══ Information shown ══

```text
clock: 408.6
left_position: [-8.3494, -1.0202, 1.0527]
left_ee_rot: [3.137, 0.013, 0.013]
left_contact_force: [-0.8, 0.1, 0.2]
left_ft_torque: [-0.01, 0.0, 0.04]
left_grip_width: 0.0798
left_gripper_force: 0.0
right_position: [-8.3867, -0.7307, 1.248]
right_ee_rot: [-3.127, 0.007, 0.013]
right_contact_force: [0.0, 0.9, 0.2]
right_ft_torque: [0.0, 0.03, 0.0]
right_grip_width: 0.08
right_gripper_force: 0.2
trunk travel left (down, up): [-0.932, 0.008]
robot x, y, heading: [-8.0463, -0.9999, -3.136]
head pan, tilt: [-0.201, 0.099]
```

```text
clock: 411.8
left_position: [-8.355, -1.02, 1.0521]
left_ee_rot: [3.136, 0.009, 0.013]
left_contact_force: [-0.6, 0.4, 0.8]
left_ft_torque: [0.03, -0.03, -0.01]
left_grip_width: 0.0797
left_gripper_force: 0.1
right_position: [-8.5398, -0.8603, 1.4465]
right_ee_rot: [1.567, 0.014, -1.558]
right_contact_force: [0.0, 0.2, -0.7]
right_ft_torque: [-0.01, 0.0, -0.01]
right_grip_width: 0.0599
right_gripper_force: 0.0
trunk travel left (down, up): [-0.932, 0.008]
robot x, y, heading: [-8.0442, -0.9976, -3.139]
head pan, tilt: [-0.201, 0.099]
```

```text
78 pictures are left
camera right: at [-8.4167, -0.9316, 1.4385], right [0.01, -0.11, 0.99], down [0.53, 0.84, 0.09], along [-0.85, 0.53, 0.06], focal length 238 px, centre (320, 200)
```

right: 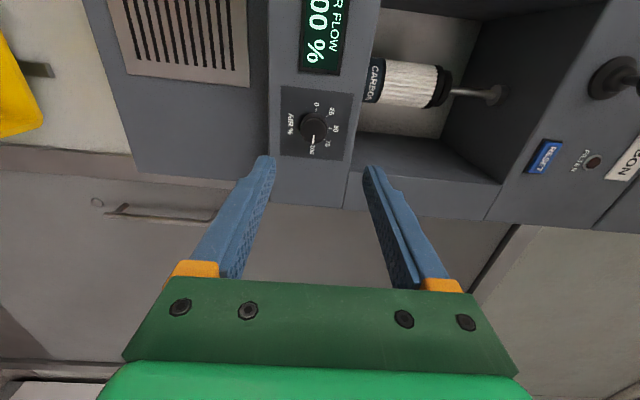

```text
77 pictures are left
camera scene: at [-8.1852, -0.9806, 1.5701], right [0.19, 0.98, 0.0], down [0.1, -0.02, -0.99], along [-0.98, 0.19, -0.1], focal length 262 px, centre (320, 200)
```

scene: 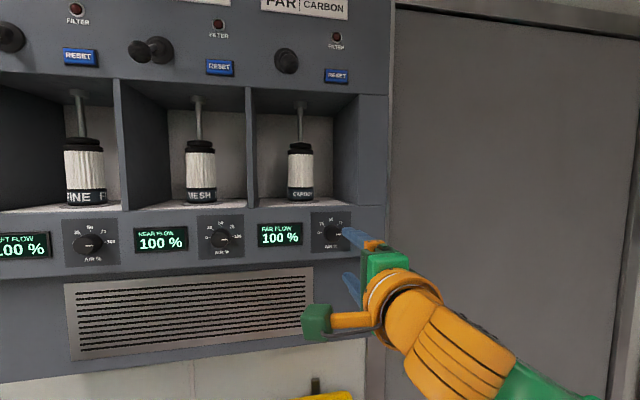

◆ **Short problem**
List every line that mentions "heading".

═══
══ Given text ══

H264 解码 主函数

Decode()
{
FILE * inpf;

int nWrite;
int i,p;
int nalLen;
unsigned char* Buf;
int got_picture, consumed_bytes;
unsigned char *DisplayBuf;
DisplayBuf=(unsigned char *)malloc(60000);

char outfile[] = "test.pgm";

//1.打开输入文件
inpf = fopen("test.264", "rb");

//outf = fopen("out.yuv", "wb");

if(!inpf)
{
goto Decodereturn;
}

nalLen = 0;
Buf = (unsigned char*)calloc ( 1000000, sizeof(char)); //准备解码文件缓冲

//2.注册解码器，并且找到H264解码器
avcodec_init();
avcodec_register_all();
codec = avcodec_find_decoder(CODEC_ID_H264);

if (!codec) {
return 0;
}
//allocate codec context
//分配解码器内存
c = avcodec_alloc_context();

if(!c){
return 0;
}
//open codec
//3.打开解码器
if (avcodec_open(c, codec) < 0) {
return 0;
}

//allocate frame buffer
//分配解码器用的帧缓冲
picture = avcodec_alloc_frame();
if(!picture){
return 0;
}

rgbdatanew = (unsigned char *)malloc(sizeof(unsigned char)*(3 * width * height));

while(!feof(inpf))
{

//4.获取下一个NAL的长度,并且将NAL放入Buf
nalLen = getNextNal(inpf, Buf);

//5.对改NAL解码，解码的YUV数据存在picture中
consumed_bytes= avcodec_decode_video(c, picture, &got_picture, Buf, nalLen);

if(consumed_bytes > 0)

═══

◆ **Short problem**
Give the continuation of the given text.

◆ **In response**
{

//6.将picture中的YUV数据显示或者保存到文件
p=0;
for(i=0; i<c->height; i++)
{
memcpy(DisplayBuf+p,picture->data[0] + i * picture->linesize[0], c->width);
p+=c->width;
}
for(i=0; i<c->height/2; i++)
{
memcpy(DisplayBuf+p,picture->data[1] + i * picture->linesize[1], c->width/2);
p+=c->width/2;
}
for(i=0; i<c->height/2; i++)
{
memcpy(DisplayBuf+p,picture->data[2] + i * picture->linesize[2], c->width/2);
p+=c->width/2;
}
//显示画面
DisplayVideo(DisplayBuf);
}
}

//7.关闭输入文件
if(inpf)
fclose(inpf);

 

Decodereturn:

//8.关闭解码器,释放解码器内存
if(c) {
avcodec_close(c);
av_free(c);
c = NULL;
}
//9.释放解码画面内存
if(picture) {
av_free(picture);
picture = NULL;
}

//10.释放解码文件缓冲
if(Buf)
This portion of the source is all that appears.